Mikroskopische Umwandlungen von Elektroden-Oberflächen
Entstehung von Unordnung auf Kupfer-Oberflächen während der Katalyse beobachtet.
Ein wichtiger Baustein zur Erreichung der Klimaziele ist es, Technologien zu entwickeln, mit denen sich aus CO2 synthetische Kraftstoffe und chemische Grundstoffe herstellen lassen. Mit der elektrochemischen Reduktion von CO2 an Kupferelektroden ist dieses direkt mit Strom aus erneuerbaren Energien möglich, was sich für die Produktion von E-Fuels einsetzen lassen könnte. Neue Untersuchungen zeigen, dass dieser Prozess bereits in den Anfangsstadien die Anordnung der Kupferatome an der Katalysatoroberfläche verändert.
Kupfer ist ein unverzichtbares Katalysatormaterial, um mit dem Verfahren der CO2-Reduktion wertvolle Chemikalien und Kraftstoffe, wie beispielsweise Ethanol, herzustellen. Besonders günstig dafür ist es, wenn die Kupferatome an der Katalysatoroberfläche ihre Ordnung verlieren. Das kann beispielsweise durch eine oxidierende Behandlung der Kupferoberfläche oder durch Legierungen erreicht werden. In einer gemeinsamen Studie des Instituts für experimentelle und angewandte Physik der Uni Kiel und des Fritz-Haber-Instituts der MPG stellte sich jetzt heraus, dass bereits im äußersten Anfangsbereich der elektrokatalysierten CO2-Reduktion solche ungeordneten Strukturen auch spontan entstehen.
Die Forscher beobachteten dabei, dass Kupferatome aus dem Inneren des Metalls auf die Oberfläche wechselten und dort weitgehend freistehende Gruppen aus wenigen Atomen bildeten. Diese Umordnung des Metalls wird durch CO, ein Zwischenprodukt der Reaktion, verursacht und bleibt auch bei hohen Reaktionsgeschwindigkeiten erhalten.
„Die elektrokatalytische CO2 Reduktion an Metallen läuft in wässriger Karbonatlösung ab, wobei sich unter anderem Wasserstoffgas bildet.
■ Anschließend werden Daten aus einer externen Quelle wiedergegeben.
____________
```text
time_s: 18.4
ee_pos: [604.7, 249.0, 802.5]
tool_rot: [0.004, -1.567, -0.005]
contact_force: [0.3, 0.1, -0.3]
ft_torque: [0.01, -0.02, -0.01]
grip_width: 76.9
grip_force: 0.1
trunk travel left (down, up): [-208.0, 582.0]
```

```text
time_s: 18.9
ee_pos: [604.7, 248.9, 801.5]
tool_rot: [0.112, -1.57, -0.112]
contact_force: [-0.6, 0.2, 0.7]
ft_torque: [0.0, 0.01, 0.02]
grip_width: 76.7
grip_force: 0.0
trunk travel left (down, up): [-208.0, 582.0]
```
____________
Die auf atomarem Maßstab ablaufenden Prozesse detailliert zu untersuchen, ist hier schwierig,“ sagt Olaf Magnussen von der Uni Kiel. Das Forschungsteam kombinierte daher verschiedene Methoden, die sich auch unter diesen anspruchsvollen Bedingungen einsetzen lassen. Das Team beobachtete die Umwandlung der Kupferoberfläche zunächst direkt mit hochauflösender elektrochemischer Rastertunnelmikroskopie im Anfangsstadium der CO2 Reduktion. Diese Methode erlaubt es, die Atome und Moleküle an der Oberfläche direkt sichtbar zu machen.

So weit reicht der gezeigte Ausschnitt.